Begin

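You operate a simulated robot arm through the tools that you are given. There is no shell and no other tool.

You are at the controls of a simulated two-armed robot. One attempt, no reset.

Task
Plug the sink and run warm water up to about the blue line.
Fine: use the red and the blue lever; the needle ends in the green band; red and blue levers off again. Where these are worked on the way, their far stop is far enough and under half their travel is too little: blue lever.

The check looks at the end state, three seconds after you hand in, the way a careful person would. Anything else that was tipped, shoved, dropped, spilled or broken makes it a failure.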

End

## GOAL OF THE EXERCISE
Extract the complete listing verbatim.

## ANSWER TO THE TASK
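You operate a simulated robot arm through the tools that you are given. There is no shell and no other tool.

You are at the controls of a simulated two-armed robot. One attempt, no reset.

Task
Plug the sink and run warm water up to about the blue line.
Fine: use the red and the blue lever; the needle ends in the green band; red and blue levers off again. Where these are worked on the way, their far stop is far enough and under half their travel is too little: blue lever.

The check looks at the end state, three seconds after you hand in, the way a careful person would. Anything else that was tipped, shoved, dropped, spilled or broken makes it a failure.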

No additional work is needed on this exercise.